Massive iron-ore deposits in the Simandou mountain range, in the remote forests of Guinea, promised Rio Tinto PLC riches. Now the undeveloped $20 billion project is the source of a worsening headache for the company—and a cautionary tale for miners venturing into the frontiers.
The untapped deposits were once a coveted prize in the global mining industry. Rio Tinto’s plan to dig up iron ore there would have made the site Africa’s largest mining project, hosting a pit that was to last more than four decades and transform Guinea into one of the top exporters of the steelmaking commodity.
This week, company emails that reference $10.5 million in payments made to a consultant for helping to acquire rights to massive iron-ore deposits in Guinea led to the dismissal of two senior figures at Rio Tinto: energy and minerals Chief Executive Alan Davies, and legal and regulatory affairs group executive Debra Valentine.
Emails reviewed by The Wall Street Journal show other executives— including Tom Albanese, who was chief executive at the time, and Sam Walsh, who succeeded Mr. Albanese as CEO in 2013—discussing payments to a consultant. The consultant was François de Combret, a former Lazard Frères managing director who was close to senior government officials in Guinea.
Rio Tinto has said it has notified authorities in the U.K., U.S. and Australia.
Mining companies have been forced into new frontiers to chase the most valuable deposits of everything from iron ore to copper, or risk losing out on lucrative resources developments.
At Simandou, where Rio Tinto first secured exploration rights in the 1990s, plans for a mine were complicated by a lack of rail and port infrastructure. But its development was bogged down by political upheaval, commodity-price volatility, contractual wrangling and legal issues that included a U.S. grand-jury investigation.
Appetite for iron-ore resources was big early last decade, as rapid industrialization in Asia, especially China and India, bolstered demand for steel.
Although a huge upfront investment was needed in the site—the plan included construction of a 400-mile railway from the mine to Guinea’s Atlantic coast, as well as building a deep-water port to ship the ore abroad—miners from China to Europe, including Glencore PLC, at one time expressed an interest in investing.
The Australian Securities and Investments Commission wouldn’t say Thursday whether it is looking into the matter. “We never comment on what we are or are not investigating,” spokesman Matthew Abbott said.
Meanwhile, the Australian Federal Police said it “has engaged with Rio Tinto in relation to this matter, however, the matter has not been formally referred to the AFP.” It wouldn’t comment further.

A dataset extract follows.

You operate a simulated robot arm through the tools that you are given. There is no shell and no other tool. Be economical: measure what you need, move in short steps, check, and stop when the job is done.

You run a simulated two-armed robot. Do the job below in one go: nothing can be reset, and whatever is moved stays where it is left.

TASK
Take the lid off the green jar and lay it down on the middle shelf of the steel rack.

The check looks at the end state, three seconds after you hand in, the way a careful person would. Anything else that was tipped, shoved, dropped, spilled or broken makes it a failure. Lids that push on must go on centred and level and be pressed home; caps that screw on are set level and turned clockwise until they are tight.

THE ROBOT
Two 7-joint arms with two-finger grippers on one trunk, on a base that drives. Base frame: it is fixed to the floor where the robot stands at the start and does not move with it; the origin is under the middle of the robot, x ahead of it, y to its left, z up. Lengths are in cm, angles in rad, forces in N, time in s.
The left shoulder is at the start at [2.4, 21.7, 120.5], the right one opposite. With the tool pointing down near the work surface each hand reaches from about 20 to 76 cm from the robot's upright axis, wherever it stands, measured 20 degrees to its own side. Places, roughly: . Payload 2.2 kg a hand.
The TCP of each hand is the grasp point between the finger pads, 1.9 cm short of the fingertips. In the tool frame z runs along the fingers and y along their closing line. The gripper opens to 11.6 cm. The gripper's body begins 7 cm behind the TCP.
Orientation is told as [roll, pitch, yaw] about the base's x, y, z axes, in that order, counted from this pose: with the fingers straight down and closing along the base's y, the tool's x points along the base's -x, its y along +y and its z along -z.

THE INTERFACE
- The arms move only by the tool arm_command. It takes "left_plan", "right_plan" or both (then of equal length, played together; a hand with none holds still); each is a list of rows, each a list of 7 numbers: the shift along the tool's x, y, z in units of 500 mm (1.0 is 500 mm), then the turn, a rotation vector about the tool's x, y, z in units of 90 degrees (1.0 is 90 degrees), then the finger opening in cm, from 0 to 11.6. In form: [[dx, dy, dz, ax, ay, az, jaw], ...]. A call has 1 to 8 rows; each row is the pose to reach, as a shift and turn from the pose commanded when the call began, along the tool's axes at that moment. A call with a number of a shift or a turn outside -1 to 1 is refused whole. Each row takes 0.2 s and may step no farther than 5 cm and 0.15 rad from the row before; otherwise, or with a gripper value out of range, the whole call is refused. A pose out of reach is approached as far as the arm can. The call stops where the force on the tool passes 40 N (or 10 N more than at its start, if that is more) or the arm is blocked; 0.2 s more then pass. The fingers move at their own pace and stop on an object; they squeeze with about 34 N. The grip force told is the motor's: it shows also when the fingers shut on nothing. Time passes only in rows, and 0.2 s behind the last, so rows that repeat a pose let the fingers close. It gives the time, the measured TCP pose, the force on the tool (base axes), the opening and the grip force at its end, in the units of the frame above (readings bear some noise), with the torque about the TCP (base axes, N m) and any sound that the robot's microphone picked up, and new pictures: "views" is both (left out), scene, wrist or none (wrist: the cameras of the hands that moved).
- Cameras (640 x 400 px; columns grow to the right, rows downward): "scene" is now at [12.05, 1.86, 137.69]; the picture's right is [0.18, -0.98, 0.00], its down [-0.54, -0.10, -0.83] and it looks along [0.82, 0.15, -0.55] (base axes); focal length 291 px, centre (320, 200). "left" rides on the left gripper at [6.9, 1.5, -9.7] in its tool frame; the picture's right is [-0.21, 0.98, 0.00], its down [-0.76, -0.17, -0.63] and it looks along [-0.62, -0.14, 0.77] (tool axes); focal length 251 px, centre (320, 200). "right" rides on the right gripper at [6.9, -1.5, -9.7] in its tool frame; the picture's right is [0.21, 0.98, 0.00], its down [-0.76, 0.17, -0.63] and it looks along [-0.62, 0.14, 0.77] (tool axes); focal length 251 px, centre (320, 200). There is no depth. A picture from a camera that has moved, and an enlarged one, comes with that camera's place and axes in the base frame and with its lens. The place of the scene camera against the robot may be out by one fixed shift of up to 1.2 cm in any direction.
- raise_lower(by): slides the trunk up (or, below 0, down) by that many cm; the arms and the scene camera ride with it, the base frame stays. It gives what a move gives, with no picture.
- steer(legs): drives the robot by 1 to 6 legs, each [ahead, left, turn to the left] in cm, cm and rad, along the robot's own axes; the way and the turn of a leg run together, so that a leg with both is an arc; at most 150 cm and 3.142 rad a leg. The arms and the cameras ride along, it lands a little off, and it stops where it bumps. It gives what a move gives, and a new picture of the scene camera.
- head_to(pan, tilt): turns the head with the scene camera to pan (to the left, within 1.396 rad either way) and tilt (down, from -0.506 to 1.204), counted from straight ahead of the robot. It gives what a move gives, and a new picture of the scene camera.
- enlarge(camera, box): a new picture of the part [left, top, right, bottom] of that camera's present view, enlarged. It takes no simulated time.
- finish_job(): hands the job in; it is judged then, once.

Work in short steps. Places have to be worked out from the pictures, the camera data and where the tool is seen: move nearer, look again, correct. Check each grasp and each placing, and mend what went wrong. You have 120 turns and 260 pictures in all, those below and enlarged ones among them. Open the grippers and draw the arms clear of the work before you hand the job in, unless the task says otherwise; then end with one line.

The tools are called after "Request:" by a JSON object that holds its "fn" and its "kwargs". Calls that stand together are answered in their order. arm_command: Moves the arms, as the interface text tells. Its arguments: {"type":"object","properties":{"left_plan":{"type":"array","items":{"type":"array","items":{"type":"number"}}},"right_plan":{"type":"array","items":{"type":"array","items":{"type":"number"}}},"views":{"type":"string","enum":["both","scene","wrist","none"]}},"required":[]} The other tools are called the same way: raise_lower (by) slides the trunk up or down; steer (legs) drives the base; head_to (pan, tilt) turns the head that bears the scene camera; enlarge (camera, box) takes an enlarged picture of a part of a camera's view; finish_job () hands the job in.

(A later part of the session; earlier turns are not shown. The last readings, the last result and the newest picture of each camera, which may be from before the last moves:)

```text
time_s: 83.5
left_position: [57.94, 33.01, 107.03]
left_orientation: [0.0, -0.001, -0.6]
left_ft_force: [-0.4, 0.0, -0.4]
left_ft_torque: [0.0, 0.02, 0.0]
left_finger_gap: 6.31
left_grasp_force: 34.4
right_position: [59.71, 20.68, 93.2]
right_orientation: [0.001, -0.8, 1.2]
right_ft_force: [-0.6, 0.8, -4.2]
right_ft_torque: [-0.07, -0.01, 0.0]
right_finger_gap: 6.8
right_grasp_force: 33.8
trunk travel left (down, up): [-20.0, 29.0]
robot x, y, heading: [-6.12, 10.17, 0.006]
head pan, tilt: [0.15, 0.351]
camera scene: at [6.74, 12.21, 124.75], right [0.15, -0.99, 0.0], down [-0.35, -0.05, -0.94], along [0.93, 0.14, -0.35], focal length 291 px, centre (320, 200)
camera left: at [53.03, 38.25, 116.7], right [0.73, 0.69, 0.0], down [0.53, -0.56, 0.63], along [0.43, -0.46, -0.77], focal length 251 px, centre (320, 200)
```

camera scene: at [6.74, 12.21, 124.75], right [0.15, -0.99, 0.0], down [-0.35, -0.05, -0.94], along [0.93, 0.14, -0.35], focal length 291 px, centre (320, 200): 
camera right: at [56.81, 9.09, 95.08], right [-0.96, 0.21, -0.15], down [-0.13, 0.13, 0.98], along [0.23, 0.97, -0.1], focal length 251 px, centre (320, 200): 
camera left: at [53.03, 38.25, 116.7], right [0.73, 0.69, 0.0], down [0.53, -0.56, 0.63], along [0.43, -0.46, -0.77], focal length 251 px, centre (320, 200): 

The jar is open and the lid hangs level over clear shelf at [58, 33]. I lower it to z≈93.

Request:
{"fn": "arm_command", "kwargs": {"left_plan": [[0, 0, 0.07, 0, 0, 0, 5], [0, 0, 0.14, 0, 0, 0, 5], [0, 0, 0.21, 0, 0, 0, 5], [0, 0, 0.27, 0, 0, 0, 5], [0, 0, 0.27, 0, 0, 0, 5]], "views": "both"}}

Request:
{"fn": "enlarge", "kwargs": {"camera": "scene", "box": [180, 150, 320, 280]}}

It wasn’t Simandou’s first brush with infamy. In 2008, the government of now-dead dictator Lansana Conté stripped Rio Tinto of two of the project’s four blocks, saying the miner had failed to develop Simandou in a timely manner.

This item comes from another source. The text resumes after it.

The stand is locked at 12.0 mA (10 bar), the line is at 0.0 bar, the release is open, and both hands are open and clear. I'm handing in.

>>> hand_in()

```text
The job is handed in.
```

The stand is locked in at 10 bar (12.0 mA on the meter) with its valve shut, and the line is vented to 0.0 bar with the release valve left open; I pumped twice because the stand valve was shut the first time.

The government awarded the rights to BSG Resources Ltd., the mining business of Israeli billionaire Beny Steinmetz, which later struck a deal to sell a 51% stake in its Guinean assets to Brazil’s Vale SA for $2.5 billion.
An investigation carried out by the Guinean government found that BSG Resources obtained the rights through corruption and stripped them from the company while clearing Vale of wrongdoing.

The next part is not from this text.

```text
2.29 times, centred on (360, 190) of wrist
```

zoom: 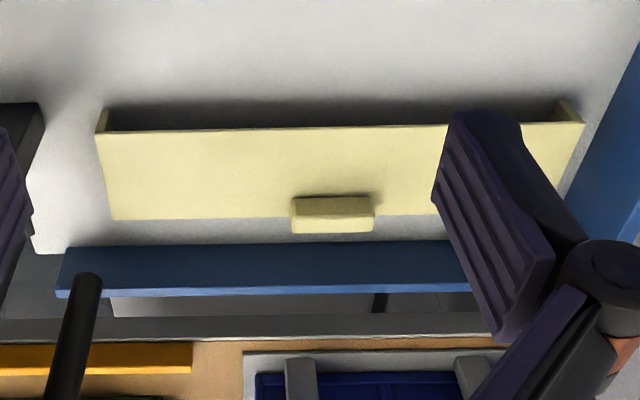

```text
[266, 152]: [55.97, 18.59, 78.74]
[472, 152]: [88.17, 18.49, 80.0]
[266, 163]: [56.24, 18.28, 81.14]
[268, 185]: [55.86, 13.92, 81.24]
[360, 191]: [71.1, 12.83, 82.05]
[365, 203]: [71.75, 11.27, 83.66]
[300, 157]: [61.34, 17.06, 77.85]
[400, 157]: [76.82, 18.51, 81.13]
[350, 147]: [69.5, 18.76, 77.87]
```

A government committee in 2014 alleged that BSG Resources used local intermediaries to bribe former President Conté’s widow, Mamadie Touré, in a bid to secure mineral rights in the West African nation. BSG denied wrongdoing.
Last year, a U.S. District Court dismissed a lawsuit by Rio Tinto alleging that Vale conspired to take Rio Tinto’s mining concessions in West Africa, with the court finding the events were outside the statute of limitations.
Rio won back the pair of blocks in 2011.
BHP Billiton Ltd. previously held its own rights to iron-ore reserves in Guinea but sold out a few years ago. On Thursday, BHP Chief Executive Andrew Mackenzie denied walking away from Guinean iron ore because of political issues.
It “was an economic decision,” he told reporters on the sidelines of a shareholder meeting in Brisbane, Australia. “It just didn’t stack up versus increasing investment in Australia.” He declined to comment on the situation facing rival Rio Tinto.
On Sunday, in a note to senior leaders, Rio Tinto CEO Jean-Sébastien Jacques acknowledged the miner was facing a challenging situation and said official investigations may take years.
The Anglo-Australian company agreed last month to sell its stake in Simandou to Aluminum Corp. of China for $1.1 billion to $1.3 billion. Earlier this year, Rio had virtually written off Simandou, recording an impairment charge of $1.12 billion, citing uncertainty with securing funding for the project.